▸ Supplied material:
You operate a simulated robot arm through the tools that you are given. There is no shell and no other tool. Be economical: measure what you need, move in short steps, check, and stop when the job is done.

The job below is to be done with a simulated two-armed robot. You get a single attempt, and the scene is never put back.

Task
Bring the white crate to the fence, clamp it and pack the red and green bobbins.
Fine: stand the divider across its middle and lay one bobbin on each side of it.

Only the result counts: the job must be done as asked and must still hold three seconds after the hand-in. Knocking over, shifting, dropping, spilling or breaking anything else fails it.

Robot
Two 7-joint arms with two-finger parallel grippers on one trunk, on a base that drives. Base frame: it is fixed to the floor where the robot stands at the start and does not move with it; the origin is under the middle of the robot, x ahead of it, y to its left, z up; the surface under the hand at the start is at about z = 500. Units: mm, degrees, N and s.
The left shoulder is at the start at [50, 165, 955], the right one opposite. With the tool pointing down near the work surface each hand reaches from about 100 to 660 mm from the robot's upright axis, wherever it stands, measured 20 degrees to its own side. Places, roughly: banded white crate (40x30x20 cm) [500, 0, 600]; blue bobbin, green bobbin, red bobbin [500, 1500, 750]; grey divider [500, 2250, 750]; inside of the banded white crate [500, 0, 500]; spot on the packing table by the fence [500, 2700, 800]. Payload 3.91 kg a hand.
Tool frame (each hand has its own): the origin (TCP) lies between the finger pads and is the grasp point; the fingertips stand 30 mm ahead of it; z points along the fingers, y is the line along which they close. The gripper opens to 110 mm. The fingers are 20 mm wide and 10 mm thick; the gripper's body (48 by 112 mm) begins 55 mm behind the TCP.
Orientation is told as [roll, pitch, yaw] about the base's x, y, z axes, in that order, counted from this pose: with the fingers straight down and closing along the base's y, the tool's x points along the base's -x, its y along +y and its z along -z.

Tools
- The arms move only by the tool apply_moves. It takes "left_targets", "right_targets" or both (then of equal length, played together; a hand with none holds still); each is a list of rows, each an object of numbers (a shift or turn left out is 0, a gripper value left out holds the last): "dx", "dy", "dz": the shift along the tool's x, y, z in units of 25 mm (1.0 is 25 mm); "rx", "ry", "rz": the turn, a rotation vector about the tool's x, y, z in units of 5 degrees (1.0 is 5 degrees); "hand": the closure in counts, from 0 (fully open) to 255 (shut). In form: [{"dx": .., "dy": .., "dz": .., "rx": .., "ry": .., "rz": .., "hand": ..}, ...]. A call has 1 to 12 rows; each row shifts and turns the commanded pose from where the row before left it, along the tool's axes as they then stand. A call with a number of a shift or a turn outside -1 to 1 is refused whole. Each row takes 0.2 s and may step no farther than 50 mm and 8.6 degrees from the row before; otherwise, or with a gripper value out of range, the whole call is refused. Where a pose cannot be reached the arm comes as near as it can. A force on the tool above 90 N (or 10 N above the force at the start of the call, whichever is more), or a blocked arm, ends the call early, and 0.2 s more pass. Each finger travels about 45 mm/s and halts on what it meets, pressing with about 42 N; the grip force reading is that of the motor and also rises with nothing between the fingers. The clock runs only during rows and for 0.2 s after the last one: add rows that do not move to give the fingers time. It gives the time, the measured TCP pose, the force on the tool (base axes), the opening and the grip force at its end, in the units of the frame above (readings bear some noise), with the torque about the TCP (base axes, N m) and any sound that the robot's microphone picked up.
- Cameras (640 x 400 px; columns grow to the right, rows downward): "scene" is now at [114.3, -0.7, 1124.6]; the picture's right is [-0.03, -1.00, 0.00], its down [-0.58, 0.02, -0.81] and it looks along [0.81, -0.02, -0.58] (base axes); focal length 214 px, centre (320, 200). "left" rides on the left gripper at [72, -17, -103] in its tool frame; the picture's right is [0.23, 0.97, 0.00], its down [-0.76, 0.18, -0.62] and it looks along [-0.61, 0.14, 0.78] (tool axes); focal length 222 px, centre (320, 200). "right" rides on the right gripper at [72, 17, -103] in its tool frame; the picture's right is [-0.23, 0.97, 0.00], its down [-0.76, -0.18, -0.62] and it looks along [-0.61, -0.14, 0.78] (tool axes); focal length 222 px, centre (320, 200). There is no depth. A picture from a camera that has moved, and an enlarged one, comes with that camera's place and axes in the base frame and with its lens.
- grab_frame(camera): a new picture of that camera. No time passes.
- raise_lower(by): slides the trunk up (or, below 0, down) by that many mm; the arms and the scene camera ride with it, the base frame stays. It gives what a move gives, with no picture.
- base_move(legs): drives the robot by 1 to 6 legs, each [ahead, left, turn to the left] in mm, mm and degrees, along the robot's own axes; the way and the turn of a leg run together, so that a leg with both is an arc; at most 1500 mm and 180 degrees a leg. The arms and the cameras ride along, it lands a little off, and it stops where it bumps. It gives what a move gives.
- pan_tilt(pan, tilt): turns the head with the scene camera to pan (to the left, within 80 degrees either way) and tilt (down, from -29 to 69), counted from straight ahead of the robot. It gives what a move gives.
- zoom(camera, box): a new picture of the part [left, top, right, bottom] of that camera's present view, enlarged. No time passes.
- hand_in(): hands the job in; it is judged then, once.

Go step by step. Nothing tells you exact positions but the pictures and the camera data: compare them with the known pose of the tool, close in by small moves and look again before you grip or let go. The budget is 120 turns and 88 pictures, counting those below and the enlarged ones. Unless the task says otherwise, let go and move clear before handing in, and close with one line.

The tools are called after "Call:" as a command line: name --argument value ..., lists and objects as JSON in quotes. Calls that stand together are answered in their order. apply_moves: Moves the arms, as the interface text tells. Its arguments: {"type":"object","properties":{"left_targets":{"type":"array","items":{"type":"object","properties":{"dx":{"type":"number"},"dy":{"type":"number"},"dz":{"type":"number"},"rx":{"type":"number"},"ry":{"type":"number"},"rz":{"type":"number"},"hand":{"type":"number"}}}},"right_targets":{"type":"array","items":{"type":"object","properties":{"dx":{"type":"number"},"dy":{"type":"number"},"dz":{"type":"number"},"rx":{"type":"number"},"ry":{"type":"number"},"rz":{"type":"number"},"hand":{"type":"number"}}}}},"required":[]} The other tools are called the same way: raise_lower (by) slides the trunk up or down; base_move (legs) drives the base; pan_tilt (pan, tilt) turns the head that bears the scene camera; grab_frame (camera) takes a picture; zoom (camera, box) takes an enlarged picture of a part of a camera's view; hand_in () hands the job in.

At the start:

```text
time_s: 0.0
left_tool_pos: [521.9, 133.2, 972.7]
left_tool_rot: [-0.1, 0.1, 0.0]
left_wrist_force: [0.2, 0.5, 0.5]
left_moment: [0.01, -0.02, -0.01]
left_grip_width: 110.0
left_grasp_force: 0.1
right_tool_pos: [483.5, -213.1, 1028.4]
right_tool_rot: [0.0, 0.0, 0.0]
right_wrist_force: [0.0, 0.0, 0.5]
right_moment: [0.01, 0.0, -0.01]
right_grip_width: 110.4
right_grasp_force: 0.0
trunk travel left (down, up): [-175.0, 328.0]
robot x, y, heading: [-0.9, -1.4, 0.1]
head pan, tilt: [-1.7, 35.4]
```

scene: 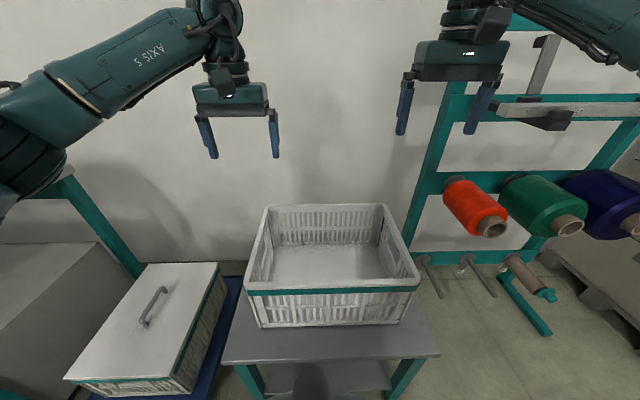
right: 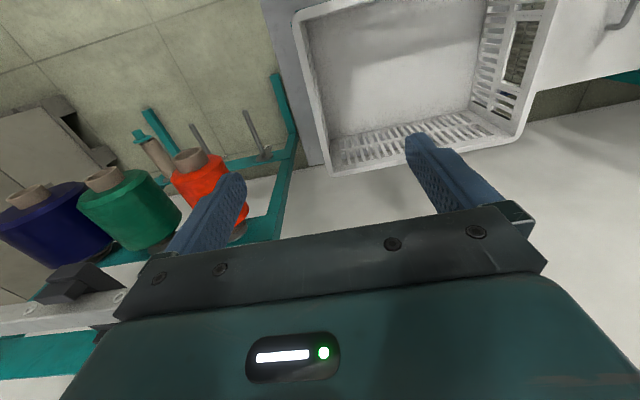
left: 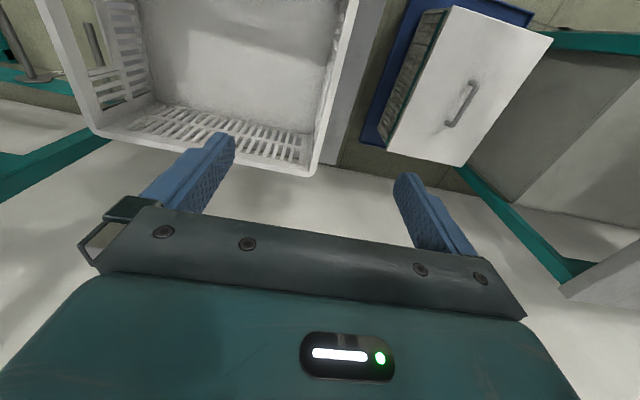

▸ Work to do: In the listing above, how many lines hold the word "middle"? Give the number and nothing more.

▸ Task answer: 2